--- Start Reading passage ---

Figure 4 shows the relative gain to leverage in terms of the percentage change in unlevered firm value (%∆EU). This figure illustrates the greater relative gain to leverage for PTs (dashed line trajectory) compared to NPs (solid line trajectory) by showing the superiority of PTs over NPs for all feasible leverage choices as represented by credit ratings. The difference in %∆EU between NPs and PTs of 9.29% − 6.63% = 2.67% peaks at the OCR of A3. The differences in values for %∆EU increase up to A3 and then slowly decline. The decline is short-lived because the growth constraint is violated after Ba1 for NPs and after Ba2 for PTs. In fact, if we plotted the %∆EU differences, we would get a full (two-sided) concave relation. Thus, the peak in the %∆EU differences reveals the OCR for both NPs and PTs. Finally, the two max %∆EU values of 9.29% for PTs and 6.63% for NPs are consistent with the empirical research (Graham 2000; Korteweg 2010; Van Binsbergen et al. 2010) that indicates a range of 4% to 10%, albeit that research is assumedly geared more toward large FPOs dominated by C corps (CCs).
Figure 5 plots the levered equity growth rate (gL) against ratings. This figure reveals that gL values for PTs are greater until the OCR of A3 is reached, at which point gL values for NPs are greater. While an NP achieves a growth rate of 4.12% at its last feasible credit rating (which is Ba1), a PT would only attain a growth rate of 3.49% at its last feasible rating (which is Ba2). Of interest (and as seen in Figure 2, Figure 3 and Figure 4), higher growth rates do not lead to greater values for GL, VL, and %∆EU. However, if we had achieved these higher rates at the OCR of A3, then tests (that we have conducted) indicate that greater valuations can often occur.
As mentioned above, the NP trajectory ends at Ba1 in Figure 1, Figure 2, Figure 3, Figure 4 and Figure 5 because the growth constraint sets in so that P choices with quality credit ratings below Ba1 are not feasible. As first seen in Table 3 and Table 4 and now visually shown in Figure 5, we can find levered equity growth rate (gL) values greater than 3.12% once a firm goes past its ODV. As noted previously, a growth of 3.12% was determined from annual U.S. real GDP growth data given by the U.S. Bureau of Economic Analysis (2018). Thus, based on this data, a growth rate greater than 3.12% is not sustainable at least for an average firm. However, the question of sustainability in Figure 1, Figure 2, Figure 3, Figure 4 and Figure 5 is moot as the enterprise has already achieved its ODV (and its OCR of A3). If we set the before-tax plowback ratio (PBRBT) so that 3.12% is achieved with the lowest choice of debt corresponding to the highest grade credit rating then we can achieve a max GL greater than that achieved at a rating of A3. However, it is unlikely that a typical enterprise could simultaneously attain the highest possible investment-grade credit rating while sustaining a long-run historical growth rate. In fact, a typically credit rating is issued with a medium grade rating, which is the classification for A3. The highest quality grade ratings are rare and, as noted by Morningstar (2019), have become even more rare over time.

--- End Reading passage ---
--- Start Recorded information ---

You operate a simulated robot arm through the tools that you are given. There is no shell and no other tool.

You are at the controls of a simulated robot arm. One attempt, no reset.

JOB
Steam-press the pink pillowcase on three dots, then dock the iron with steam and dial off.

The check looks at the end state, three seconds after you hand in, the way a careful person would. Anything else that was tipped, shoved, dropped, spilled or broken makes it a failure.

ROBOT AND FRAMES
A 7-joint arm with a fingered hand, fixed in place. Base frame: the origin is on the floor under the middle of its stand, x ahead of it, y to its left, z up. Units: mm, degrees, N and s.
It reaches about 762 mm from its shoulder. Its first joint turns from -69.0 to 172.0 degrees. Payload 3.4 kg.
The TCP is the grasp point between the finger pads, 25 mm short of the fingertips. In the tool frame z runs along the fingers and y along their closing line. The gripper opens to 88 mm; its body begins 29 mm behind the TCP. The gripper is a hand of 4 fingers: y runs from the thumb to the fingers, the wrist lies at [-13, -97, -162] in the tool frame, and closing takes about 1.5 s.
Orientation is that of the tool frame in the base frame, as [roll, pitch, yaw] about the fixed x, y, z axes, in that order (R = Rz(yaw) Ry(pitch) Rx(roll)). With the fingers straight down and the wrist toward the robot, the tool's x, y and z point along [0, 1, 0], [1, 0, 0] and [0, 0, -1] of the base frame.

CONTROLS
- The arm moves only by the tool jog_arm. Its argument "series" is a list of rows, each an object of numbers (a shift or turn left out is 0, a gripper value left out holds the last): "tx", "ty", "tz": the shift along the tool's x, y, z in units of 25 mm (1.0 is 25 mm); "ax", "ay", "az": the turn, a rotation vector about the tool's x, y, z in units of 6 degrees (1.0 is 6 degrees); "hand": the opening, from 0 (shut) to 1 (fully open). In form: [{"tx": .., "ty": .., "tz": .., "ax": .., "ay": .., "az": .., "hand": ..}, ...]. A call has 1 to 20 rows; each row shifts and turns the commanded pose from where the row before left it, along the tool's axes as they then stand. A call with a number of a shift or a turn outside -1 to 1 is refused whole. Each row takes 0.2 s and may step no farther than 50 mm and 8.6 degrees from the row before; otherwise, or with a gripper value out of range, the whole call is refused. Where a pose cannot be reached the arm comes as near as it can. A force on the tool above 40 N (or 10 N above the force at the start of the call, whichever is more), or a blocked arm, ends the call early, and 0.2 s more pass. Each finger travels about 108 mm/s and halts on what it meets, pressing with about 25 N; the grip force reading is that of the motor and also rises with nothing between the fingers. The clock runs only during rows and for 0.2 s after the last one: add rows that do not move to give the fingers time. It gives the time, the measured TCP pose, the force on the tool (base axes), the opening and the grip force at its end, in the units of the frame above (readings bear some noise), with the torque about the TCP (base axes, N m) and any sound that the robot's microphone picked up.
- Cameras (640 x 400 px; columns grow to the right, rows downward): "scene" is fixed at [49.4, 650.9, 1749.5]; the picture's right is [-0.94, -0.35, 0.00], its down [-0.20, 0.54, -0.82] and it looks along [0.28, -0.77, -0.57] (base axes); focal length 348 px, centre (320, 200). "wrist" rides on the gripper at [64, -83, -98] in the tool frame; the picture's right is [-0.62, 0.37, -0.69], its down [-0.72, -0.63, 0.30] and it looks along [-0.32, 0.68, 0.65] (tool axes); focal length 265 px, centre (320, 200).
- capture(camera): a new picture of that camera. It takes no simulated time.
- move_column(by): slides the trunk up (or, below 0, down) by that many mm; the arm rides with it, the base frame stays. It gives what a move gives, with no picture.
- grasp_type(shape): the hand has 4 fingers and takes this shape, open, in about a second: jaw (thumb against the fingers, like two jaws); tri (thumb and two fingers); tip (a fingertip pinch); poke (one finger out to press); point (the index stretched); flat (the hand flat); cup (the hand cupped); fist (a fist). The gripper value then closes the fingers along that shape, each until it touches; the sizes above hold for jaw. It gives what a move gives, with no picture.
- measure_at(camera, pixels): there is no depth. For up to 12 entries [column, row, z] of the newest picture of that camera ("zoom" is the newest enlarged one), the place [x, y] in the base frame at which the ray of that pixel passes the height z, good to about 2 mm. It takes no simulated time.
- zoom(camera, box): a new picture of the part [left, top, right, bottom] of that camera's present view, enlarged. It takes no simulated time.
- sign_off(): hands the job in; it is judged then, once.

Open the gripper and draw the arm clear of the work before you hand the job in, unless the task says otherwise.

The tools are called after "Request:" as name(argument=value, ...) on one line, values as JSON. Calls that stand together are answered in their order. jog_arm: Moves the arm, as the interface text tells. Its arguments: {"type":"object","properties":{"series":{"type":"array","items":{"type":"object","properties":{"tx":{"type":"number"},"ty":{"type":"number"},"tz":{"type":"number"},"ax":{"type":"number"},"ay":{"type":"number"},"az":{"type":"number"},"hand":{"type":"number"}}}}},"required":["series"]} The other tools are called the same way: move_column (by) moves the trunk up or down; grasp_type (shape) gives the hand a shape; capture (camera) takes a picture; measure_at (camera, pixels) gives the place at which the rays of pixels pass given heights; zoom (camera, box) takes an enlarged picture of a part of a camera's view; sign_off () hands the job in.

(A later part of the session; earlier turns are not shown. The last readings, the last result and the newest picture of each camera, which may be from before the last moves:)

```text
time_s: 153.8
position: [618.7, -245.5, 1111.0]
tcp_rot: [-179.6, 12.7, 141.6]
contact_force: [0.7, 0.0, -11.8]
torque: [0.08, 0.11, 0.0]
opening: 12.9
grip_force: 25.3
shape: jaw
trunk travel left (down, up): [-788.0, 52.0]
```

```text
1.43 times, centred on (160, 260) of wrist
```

--- End Recorded information ---

Challenges =
A. Could you quote the reading passage from "Figure 5 plots" up to and including "can often occur."?
B. Write what comes next in the reading passage.

Replies =
A.
Figure 5 plots the levered equity growth rate (gL) against ratings. This figure reveals that gL values for PTs are greater until the OCR of A3 is reached, at which point gL values for NPs are greater. While an NP achieves a growth rate of 4.12% at its last feasible credit rating (which is Ba1), a PT would only attain a growth rate of 3.49% at its last feasible rating (which is Ba2). Of interest (and as seen in Figure 2, Figure 3 and Figure 4), higher growth rates do not lead to greater values for GL, VL, and %∆EU. However, if we had achieved these higher rates at the OCR of A3, then tests (that we have conducted) indicate that greater valuations can often occur.

B.
5. Results Incorporating High Tax Rates (H), Pre-TCJA Tax Rates, and Increased Growth

The tests in this section take into account different tax rates that reflect two feasible schools of thought and two different tax laws. As discussed in Section 2.3, the two schools of thought consist of high (H) and low (L) tax rate scenarios while the different tax laws refer to those laws governing the pre-TCJA and TCJA years. The tests in this section also consider the increase in growth projected under TCJA of 3.90% as discussed in Section 3.2. In addition, we perform tests that take into account the six most recent years for which Damodaran (2020) provides credit spreads matched to ratings. These spreads are given in Exhibit 3. The last two columns of this exhibit show credit spread means for the pre-TCJA period of 2014–2017 and the TCJA period of 2018–2019. The bottom two rows of Exhibit 3 provide means and standard deviations for each year and period.
The results from this section are reported in Table 5 and Table 6 and Figure 5, Figure 6, Figure 7, Figure 8, Figure 9 and Figure 10. Eleven outcomes are highlighted in our results including the seven outcomes reported by the prior C corp (CC) and pass-through (PT) research (Hull and Price 2015; Hull 2020a; Hull 2020b) These seven outcomes are: the debt choice outcomes of P and ODV; the valuation outcomes of EU and max VL; and, leverage gain outcomes of max GL, max %∆EU, and NB. To these outcomes we add three growth-related outcomes of PBRBT, gU, and DGN. The eleventh outcome is OCR.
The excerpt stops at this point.